Text passage:
-------

AD:  It's so important that you showed up in support of the Sioux. Would've been a better story to focus in on the Dakota. Those stations know their ratings. They don't get how there is another audience that is bigger, and if they educated in a dynamic way, they could bring people together more, instead of continuing the race for ads or ratings. They could make a bigger difference. To lighten this up, can you tell me why your POCOHONTAS tour bus was buried at Broken Arrow?  What does it mean to you?

 

NY:  Yeah.  I loved that tour bus. I lived in that for a long time on the road. Unfortunately, it caught fire and it was completely destroyed.  I was devastated. It was like losing a loyal friend. I had what was left of it brought to Broken Arrow Ranch and buried in a eucalyptus grove.  It's still there. 

AD:  Oh wow, you lived in that tour bus! Now I get it. What grounds you every day when you get up in the morning or go along with your day?

 

NY:  What grounds me every day?  Man, just waking up knowing that I'm here to experience another day in this lifetime and I get to be around people I enjoy being around, I get to make music for a living, knowing that I'm very fortunate to be in the position I am in this lifetime when there's so many others who are so less fortunate.  I love helping others through different charitable efforts.  Life keeps me grounded. 

 

AD:  That's beautiful for you and for the music you bring to us. You say Ben is the spiritual advisor on tour, why? How does he do that, can you explain?

NY:  Ben has a very strong will and such a positive outlook on life.  He was born with Cerebral Palsy and he really keeps me grounded and honest with myself.  

AD:  It's great to hear about how Ben inspires people around him. That is a gift! Are there some songs that you and Crazy Horse really don't like to perform anymore and why?

-------

Data shown:
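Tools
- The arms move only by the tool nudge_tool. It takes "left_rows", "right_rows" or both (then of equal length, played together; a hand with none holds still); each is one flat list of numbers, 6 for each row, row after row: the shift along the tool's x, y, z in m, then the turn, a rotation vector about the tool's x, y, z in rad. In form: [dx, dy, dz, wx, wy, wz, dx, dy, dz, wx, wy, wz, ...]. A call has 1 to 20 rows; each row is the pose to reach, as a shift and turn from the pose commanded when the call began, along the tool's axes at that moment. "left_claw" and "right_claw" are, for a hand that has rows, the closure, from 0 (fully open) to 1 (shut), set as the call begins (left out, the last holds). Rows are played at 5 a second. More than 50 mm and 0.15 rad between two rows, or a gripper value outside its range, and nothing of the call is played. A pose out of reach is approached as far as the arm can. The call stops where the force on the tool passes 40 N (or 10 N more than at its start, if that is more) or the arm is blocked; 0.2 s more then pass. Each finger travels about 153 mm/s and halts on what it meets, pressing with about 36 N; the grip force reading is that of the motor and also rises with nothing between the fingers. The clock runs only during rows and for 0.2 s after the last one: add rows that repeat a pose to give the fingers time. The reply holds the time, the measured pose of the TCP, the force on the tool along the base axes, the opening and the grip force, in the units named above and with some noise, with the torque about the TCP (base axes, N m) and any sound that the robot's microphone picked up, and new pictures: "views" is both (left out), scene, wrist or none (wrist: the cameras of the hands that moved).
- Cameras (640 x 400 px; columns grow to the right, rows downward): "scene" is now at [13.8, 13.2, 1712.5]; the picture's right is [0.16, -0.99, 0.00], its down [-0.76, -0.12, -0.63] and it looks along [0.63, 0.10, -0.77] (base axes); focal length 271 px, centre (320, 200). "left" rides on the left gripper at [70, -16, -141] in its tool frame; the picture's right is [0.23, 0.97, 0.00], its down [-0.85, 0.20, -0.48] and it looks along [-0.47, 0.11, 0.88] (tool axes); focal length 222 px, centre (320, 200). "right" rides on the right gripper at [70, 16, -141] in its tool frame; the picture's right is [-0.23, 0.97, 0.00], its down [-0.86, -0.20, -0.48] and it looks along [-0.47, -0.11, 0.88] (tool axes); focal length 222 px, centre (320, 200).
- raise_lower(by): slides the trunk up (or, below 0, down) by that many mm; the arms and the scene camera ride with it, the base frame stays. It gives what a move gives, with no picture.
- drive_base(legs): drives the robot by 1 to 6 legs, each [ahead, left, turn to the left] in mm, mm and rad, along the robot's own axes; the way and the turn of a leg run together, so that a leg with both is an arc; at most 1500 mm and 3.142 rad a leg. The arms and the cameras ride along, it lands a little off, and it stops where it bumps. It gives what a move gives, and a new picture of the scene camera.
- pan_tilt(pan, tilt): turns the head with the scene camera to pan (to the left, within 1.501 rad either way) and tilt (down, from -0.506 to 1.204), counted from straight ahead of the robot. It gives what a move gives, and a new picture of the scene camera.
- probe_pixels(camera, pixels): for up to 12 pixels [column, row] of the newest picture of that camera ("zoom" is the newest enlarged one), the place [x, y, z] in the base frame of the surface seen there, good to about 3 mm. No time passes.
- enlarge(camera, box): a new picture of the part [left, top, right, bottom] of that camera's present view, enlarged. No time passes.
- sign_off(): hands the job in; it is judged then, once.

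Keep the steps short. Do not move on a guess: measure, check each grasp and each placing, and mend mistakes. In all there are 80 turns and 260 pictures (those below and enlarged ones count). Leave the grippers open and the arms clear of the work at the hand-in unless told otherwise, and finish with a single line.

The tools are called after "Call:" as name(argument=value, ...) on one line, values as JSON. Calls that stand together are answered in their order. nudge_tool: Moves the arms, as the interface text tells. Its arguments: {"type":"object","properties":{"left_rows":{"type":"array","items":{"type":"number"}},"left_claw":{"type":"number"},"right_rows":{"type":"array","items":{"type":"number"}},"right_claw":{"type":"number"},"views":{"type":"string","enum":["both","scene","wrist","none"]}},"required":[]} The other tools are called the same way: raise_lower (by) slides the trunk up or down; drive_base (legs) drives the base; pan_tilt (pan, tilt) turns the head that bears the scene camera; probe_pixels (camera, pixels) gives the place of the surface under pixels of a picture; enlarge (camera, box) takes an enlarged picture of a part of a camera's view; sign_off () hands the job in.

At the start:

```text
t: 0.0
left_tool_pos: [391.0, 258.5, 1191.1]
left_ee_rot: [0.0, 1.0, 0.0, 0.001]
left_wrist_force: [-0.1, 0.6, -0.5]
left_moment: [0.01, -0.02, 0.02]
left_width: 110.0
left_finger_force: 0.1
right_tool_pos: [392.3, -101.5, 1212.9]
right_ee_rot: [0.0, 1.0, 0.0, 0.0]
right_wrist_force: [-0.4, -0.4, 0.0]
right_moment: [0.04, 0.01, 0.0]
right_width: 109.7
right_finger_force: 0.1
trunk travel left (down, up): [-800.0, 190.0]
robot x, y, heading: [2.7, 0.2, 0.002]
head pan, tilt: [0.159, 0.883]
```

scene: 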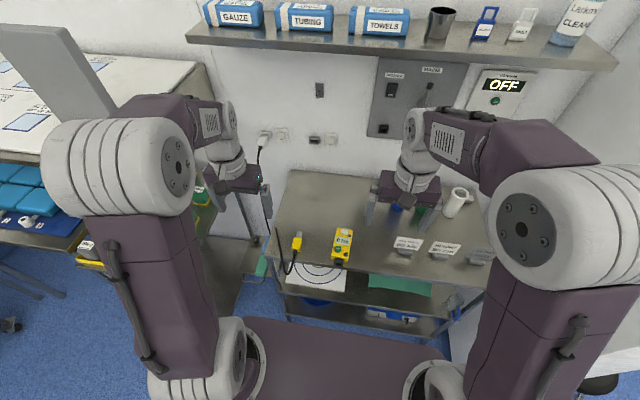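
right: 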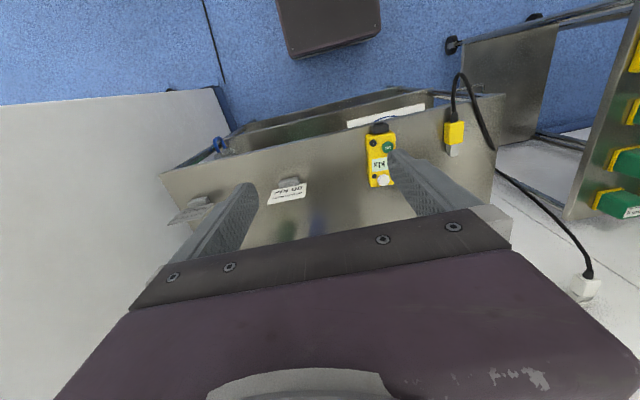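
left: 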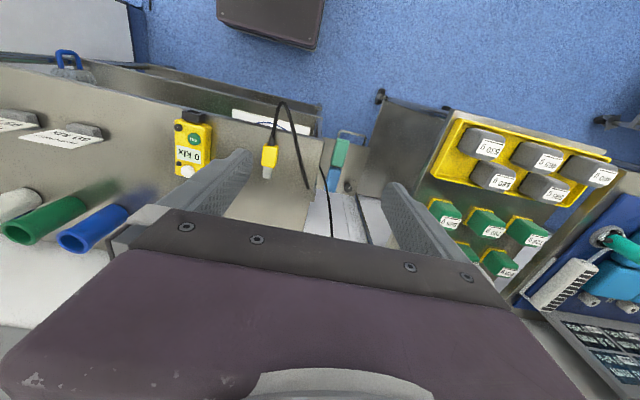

-------

Jobs:
(A) Cite the text passage exactly. Begin with "NY:  Yeah.  I" and finish with "with your day?".
(B) Produce the text that comes next in the text passage.

Responses for each task:
(A)
NY:  Yeah.  I loved that tour bus. I lived in that for a long time on the road. Unfortunately, it caught fire and it was completely destroyed.  I was devastated. It was like losing a loyal friend. I had what was left of it brought to Broken Arrow Ranch and buried in a eucalyptus grove.  It's still there. 

AD:  Oh wow, you lived in that tour bus! Now I get it. What grounds you every day when you get up in the morning or go along with your day?

(B)
NY:  There aren't any songs that I really don't like to perform, but on this tour, I won't be performing any, or most, of my classic songs.  I want to share the new songs.  

AD:  Looking forward to hearing the new songs. What do you fear the most about the world ahead?


NY:  My biggest fear is not having a healthy planet for my kids and their kids to enjoy.  We, the people of the world, need to come together right now and begin to do something about it.  Global warming is real, people.  Pollution is real, people.   Overcrowding and food shortages are real, people.  We need to stop depending on gasoline and use the resources that have been given to us by God, or whatever you believe our great creator to be.  Our country, Russia, China and North Korea need to come together and create a world plan to stop this madness.  These leaders need to put their egos aside and decide what is most important at this time.  Enough of the fighting, greed, trying to build the bigger, better, badder bombs.  That's all bullshit.  The real deal is this planet we all depend on.  Once that's gone, we're gone.  That is a big concern and really scares me.  

AD:  Tell us about Summer Songs, what prompted you to release it now?

NY:   Most of the songs from this album are over 35 years old.  I wrote these for an album in 1985 that was going to be called Summer Songs.  Because of a dispute I had with Geffen Records at the time, the songs were never released.  Every song on that album was going to be recorded just with piano and acoustic guitar.  I found all these recordings not too long ago.  I believe they are all from around 1987 or so.  I thought now would be a great time in my life to get them finished and mastered.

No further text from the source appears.